▸ **Problem description**
Copy the first line of the material below and every later line through the line containing "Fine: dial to", without any other output.

+-------+

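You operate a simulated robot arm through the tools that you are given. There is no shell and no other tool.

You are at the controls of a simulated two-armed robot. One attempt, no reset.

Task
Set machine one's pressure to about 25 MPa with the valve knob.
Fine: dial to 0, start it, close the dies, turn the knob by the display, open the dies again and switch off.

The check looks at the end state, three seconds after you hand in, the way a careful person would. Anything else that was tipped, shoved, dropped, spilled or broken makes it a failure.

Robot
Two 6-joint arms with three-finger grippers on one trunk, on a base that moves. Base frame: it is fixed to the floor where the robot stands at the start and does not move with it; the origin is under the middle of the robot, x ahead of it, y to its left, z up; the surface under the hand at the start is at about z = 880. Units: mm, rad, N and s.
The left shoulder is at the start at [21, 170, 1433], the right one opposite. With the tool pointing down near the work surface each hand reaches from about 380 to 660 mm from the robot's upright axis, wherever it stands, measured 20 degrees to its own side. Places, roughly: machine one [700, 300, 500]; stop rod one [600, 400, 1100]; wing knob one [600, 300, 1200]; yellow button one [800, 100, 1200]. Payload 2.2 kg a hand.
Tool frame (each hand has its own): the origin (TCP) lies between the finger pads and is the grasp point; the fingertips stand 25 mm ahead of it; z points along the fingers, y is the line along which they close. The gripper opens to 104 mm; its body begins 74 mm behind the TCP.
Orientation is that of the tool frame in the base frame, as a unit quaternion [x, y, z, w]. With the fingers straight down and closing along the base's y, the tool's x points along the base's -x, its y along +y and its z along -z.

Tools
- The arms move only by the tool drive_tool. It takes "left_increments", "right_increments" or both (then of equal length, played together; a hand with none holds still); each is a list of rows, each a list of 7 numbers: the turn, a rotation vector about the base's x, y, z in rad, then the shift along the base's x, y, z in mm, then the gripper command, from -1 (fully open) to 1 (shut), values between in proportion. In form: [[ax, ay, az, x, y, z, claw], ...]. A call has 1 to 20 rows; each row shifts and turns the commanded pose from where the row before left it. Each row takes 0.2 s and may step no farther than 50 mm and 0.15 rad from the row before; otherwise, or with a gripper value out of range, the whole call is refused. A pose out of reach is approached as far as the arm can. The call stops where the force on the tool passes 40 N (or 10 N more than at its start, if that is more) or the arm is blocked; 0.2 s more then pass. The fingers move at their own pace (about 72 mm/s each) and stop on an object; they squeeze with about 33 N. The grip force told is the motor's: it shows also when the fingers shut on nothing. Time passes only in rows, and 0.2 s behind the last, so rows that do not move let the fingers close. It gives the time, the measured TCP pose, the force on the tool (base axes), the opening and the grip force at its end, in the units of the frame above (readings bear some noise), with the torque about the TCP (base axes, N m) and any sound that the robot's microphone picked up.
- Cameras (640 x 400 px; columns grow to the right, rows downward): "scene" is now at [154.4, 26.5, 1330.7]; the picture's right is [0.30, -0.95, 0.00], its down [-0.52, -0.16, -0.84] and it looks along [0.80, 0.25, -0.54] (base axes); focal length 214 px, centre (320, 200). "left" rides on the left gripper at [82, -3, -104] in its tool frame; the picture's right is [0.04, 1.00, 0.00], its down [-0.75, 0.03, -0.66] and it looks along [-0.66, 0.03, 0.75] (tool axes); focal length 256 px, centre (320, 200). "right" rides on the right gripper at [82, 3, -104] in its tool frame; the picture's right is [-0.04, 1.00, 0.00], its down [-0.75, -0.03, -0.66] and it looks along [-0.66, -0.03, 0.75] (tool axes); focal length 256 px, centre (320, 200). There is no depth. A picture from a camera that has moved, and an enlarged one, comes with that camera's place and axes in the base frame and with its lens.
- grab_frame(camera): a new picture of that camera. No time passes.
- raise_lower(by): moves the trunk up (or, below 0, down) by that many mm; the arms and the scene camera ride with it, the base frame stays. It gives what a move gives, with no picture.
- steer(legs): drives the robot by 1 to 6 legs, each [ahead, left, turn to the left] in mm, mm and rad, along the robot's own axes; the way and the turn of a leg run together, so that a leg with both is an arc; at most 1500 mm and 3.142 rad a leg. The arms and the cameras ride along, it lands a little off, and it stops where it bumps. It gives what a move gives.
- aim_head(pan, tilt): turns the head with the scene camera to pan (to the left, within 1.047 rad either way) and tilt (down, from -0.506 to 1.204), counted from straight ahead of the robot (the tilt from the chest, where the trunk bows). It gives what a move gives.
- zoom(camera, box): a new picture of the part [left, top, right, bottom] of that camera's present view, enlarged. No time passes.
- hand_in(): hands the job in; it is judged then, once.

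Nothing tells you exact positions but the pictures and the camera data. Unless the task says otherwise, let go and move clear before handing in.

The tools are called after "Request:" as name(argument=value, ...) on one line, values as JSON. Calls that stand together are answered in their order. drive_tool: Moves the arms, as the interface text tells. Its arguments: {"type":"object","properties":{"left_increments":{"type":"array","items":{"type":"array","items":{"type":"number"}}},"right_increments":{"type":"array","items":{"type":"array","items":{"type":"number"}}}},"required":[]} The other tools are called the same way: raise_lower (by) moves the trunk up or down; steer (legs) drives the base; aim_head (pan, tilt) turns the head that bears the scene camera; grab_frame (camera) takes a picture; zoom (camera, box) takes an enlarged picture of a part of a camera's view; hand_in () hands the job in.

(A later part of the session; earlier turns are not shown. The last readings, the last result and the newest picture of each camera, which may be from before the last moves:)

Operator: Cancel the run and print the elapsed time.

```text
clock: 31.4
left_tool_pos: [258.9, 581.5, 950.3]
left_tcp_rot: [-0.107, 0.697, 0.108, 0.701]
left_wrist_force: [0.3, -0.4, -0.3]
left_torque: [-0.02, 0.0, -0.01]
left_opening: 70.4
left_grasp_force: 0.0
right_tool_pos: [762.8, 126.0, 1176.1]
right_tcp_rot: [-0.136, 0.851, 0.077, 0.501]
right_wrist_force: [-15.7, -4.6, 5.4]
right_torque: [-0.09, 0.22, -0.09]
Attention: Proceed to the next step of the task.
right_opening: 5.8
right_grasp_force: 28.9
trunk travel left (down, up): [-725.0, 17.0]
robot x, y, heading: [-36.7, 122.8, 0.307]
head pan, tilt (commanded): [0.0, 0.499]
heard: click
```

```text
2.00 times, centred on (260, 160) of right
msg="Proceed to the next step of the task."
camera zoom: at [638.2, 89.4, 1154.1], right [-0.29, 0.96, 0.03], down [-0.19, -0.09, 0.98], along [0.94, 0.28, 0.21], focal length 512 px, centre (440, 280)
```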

+-------+

▸ **Task answer**
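You operate a simulated robot arm through the tools that you are given. There is no shell and no other tool.

You are at the controls of a simulated two-armed robot. One attempt, no reset.

Task
Set machine one's pressure to about 25 MPa with the valve knob.
Fine: dial to 0, start it, close the dies, turn the knob by the display, open the dies again and switch off.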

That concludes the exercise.